### Passage to read
Columnist: Dekportor, Mensah

The Need for Proper Policy Guidelines on the Procurement and ...

Management of Government Vehicles in the Public Sector

Dr. Oteng Adjei has recently come under the spotlight for his handling of Lexus 4X4 vehicles acquired for project implementation during his tenure as Minister for Energy.
He has been alleged by Honorable K.T. Hammond, Member of Parliament for Adansi Asokwa, to have wrongly appropriated to his personal use a Lexus LX570 vehicle which was purchased by the Ministry of Energy as part of logistics for the implementation of a rural electrification project. Indeed Dr. Oteng Adjei has admitted appropriating the vehicle to his personal use even after leaving the Ministry of Energy, and has returned the vehicle to the Ministry of Energy- an admission of an implied indiscretion on his part.

What is quiet revealing about this incident is the fact that it appears there is an acceptable practice that permits Government officials to be gifted with duty vehicles of Ministries and government institutions when they finish their official appointments.
If that is the case, then the policy guidelines that support this practice have to be clearly spelt out and made public. If there is no such policy then proper guidelines for handling vehicles and logistics that are left over after implementation of Government projects should be clearly established for all Government officials to follow.

### Supplied material
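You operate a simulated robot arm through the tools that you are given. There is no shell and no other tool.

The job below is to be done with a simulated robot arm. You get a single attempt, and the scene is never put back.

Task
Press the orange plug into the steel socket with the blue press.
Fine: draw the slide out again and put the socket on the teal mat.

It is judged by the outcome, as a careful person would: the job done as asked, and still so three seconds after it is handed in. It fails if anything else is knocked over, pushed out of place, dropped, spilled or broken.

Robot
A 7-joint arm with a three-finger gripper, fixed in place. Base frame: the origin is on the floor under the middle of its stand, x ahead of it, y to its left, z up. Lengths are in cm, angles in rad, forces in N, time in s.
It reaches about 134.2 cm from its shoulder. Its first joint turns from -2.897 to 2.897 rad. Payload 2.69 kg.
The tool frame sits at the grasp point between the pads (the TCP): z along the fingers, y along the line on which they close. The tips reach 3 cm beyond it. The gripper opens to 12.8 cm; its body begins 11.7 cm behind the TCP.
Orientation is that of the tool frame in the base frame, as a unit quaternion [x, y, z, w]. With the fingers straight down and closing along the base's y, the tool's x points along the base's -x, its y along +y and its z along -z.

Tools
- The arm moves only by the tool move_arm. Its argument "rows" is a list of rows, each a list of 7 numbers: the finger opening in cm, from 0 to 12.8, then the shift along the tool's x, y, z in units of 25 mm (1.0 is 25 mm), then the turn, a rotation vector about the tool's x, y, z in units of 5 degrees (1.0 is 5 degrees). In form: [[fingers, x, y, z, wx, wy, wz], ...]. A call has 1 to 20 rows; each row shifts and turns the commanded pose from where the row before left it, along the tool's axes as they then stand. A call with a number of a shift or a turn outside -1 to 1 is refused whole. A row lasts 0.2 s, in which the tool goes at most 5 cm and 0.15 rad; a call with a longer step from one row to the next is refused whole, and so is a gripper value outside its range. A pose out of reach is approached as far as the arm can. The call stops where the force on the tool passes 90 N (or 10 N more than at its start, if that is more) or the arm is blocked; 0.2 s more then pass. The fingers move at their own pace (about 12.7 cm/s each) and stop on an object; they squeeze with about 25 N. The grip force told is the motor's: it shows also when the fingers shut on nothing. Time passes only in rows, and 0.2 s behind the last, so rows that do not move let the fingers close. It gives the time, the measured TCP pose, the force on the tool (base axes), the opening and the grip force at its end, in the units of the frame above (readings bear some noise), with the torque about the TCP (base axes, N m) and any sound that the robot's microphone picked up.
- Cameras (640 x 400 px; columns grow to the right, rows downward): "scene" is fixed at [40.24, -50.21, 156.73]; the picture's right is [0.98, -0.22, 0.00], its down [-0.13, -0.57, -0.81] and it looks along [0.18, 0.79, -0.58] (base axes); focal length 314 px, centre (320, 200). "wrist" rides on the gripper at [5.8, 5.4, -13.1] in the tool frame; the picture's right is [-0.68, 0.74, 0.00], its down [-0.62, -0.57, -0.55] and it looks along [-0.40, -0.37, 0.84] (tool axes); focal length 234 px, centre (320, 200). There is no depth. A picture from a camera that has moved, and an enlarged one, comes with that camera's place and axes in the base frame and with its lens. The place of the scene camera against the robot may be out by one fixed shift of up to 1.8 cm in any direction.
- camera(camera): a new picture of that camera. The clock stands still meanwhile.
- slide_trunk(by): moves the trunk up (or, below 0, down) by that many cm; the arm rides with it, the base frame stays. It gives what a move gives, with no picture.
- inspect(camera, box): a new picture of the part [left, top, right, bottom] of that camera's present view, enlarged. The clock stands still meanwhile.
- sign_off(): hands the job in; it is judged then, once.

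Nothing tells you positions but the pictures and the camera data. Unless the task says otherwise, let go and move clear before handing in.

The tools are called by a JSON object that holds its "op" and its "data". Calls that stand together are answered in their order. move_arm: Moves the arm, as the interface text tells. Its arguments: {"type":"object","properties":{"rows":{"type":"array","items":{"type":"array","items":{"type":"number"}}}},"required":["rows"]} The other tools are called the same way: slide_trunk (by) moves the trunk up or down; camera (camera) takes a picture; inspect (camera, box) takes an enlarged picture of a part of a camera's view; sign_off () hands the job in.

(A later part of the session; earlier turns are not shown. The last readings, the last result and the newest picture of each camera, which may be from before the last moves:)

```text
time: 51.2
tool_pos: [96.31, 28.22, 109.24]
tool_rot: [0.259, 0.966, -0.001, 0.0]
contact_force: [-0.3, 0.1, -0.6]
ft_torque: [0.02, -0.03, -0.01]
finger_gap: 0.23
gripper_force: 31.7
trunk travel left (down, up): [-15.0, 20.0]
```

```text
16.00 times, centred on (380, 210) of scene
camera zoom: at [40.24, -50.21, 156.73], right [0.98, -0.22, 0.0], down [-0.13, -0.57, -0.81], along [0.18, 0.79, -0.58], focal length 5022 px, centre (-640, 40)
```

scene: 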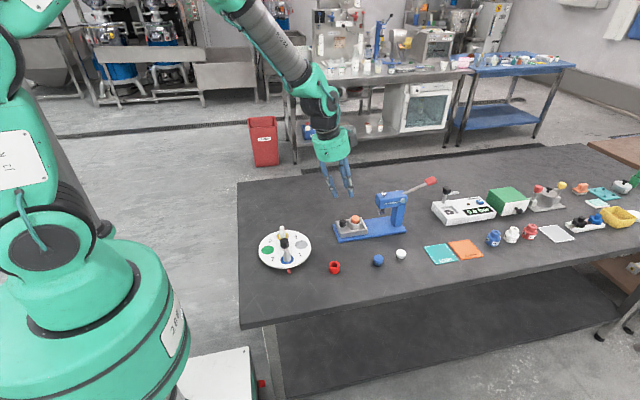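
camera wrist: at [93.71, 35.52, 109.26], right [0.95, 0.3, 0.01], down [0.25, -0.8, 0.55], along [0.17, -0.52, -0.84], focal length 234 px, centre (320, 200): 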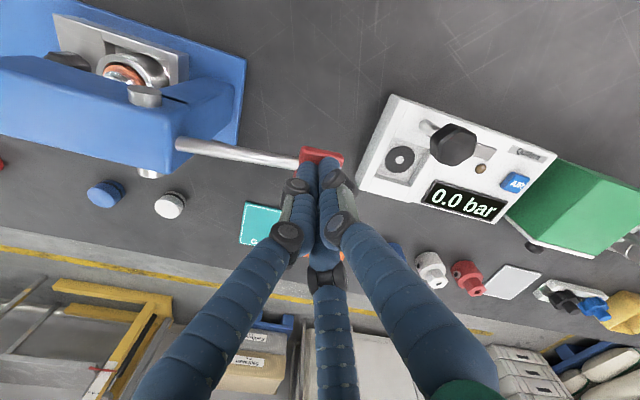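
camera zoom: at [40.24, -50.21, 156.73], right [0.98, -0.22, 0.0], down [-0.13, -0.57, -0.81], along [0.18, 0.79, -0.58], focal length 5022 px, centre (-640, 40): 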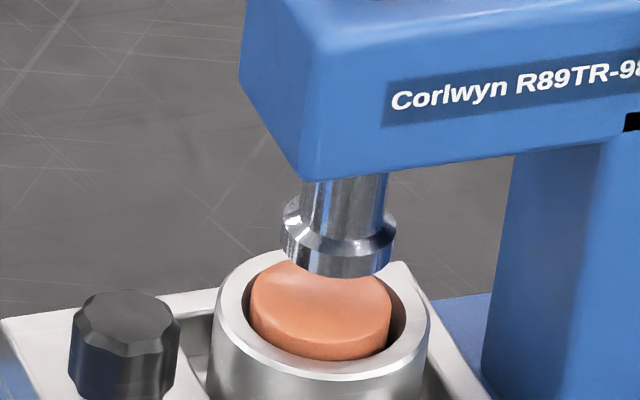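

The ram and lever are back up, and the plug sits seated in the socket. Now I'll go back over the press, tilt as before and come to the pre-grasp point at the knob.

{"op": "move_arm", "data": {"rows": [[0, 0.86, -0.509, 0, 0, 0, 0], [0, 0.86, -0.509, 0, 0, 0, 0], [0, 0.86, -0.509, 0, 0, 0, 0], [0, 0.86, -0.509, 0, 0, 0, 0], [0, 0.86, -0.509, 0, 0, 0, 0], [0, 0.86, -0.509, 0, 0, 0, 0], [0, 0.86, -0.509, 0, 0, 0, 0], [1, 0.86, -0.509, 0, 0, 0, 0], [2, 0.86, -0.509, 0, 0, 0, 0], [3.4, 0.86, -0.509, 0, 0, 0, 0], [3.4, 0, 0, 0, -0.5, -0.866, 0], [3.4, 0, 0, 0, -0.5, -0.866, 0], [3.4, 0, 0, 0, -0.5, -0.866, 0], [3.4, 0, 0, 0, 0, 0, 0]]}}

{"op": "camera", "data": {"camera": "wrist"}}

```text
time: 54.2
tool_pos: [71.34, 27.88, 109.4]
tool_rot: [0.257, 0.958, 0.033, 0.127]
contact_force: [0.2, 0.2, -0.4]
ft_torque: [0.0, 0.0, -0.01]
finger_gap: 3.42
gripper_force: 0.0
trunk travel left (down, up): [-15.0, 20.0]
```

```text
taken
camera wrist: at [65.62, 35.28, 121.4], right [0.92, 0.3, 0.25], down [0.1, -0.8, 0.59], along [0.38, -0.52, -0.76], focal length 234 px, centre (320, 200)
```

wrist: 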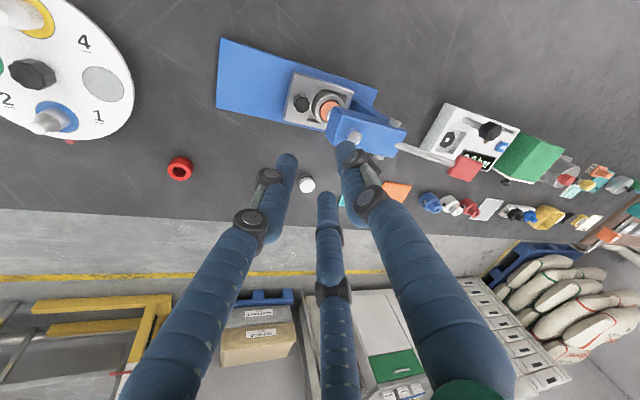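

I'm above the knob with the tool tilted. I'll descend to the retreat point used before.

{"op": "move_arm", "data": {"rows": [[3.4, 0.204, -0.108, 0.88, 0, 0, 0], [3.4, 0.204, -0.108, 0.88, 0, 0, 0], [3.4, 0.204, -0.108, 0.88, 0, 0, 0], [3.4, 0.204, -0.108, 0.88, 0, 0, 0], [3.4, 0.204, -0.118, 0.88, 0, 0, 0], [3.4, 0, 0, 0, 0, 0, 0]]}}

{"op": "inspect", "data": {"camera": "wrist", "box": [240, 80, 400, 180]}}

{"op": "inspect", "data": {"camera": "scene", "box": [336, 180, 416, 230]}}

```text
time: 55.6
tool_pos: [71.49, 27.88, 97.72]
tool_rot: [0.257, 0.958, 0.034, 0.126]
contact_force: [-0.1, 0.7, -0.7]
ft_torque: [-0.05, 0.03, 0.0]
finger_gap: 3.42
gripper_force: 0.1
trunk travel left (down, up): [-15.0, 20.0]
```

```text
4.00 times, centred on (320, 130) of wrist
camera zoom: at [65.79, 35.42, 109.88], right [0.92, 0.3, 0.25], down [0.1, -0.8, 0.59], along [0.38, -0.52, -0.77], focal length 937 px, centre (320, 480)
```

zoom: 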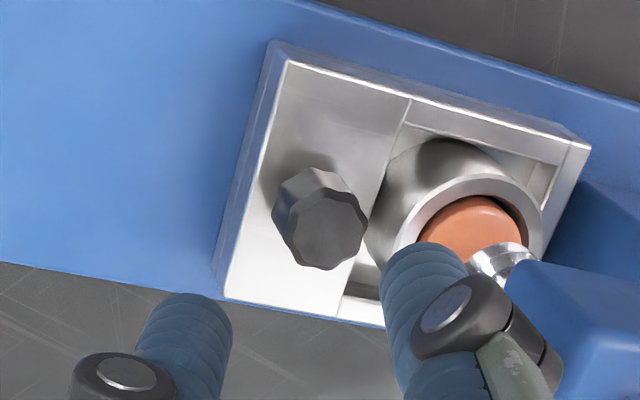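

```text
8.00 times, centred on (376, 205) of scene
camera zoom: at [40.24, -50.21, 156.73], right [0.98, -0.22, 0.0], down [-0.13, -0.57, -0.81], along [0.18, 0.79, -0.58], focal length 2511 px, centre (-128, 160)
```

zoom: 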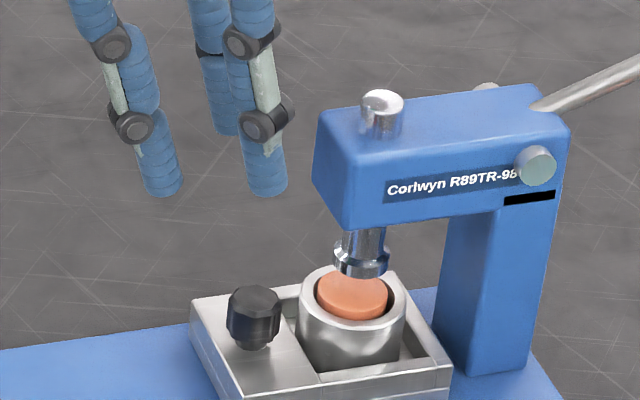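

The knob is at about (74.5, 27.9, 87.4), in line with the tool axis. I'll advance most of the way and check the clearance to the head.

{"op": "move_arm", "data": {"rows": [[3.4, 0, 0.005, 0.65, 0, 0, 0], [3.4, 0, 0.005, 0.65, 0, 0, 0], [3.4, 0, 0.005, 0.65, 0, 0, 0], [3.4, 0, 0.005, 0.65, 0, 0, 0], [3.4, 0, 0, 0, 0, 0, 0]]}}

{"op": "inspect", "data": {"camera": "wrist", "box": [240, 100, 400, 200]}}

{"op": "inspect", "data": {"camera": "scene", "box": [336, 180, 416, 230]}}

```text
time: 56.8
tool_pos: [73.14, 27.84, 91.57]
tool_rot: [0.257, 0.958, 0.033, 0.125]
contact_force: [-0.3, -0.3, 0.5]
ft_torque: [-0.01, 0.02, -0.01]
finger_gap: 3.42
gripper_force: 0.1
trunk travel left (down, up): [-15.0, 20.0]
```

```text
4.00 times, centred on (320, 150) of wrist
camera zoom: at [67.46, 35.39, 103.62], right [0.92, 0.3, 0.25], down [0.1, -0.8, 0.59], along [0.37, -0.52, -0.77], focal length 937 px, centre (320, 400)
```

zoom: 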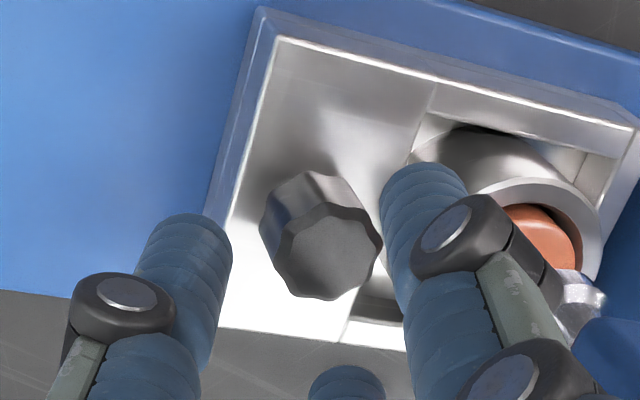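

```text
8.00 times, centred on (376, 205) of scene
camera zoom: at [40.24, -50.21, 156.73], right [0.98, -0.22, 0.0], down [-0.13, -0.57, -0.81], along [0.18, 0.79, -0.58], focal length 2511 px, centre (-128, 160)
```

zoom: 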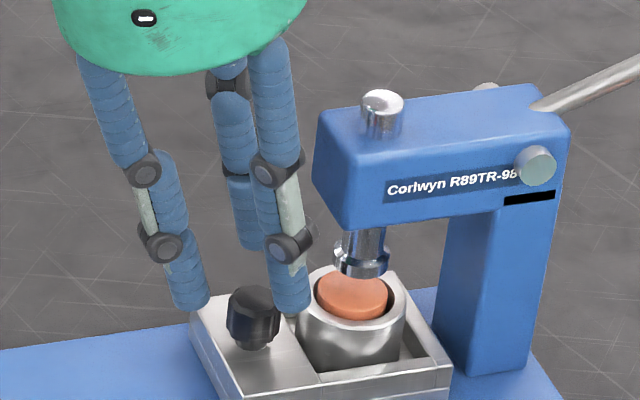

### What you have to do
Please copy out the portion of the passage to read from "He has been" to "on his part." without changes.

### Solution to this task
He has been alleged by Honorable K.T. Hammond, Member of Parliament for Adansi Asokwa, to have wrongly appropriated to his personal use a Lexus LX570 vehicle which was purchased by the Ministry of Energy as part of logistics for the implementation of a rural electrification project. Indeed Dr. Oteng Adjei has admitted appropriating the vehicle to his personal use even after leaving the Ministry of Energy, and has returned the vehicle to the Ministry of Energy- an admission of an implied indiscretion on his part.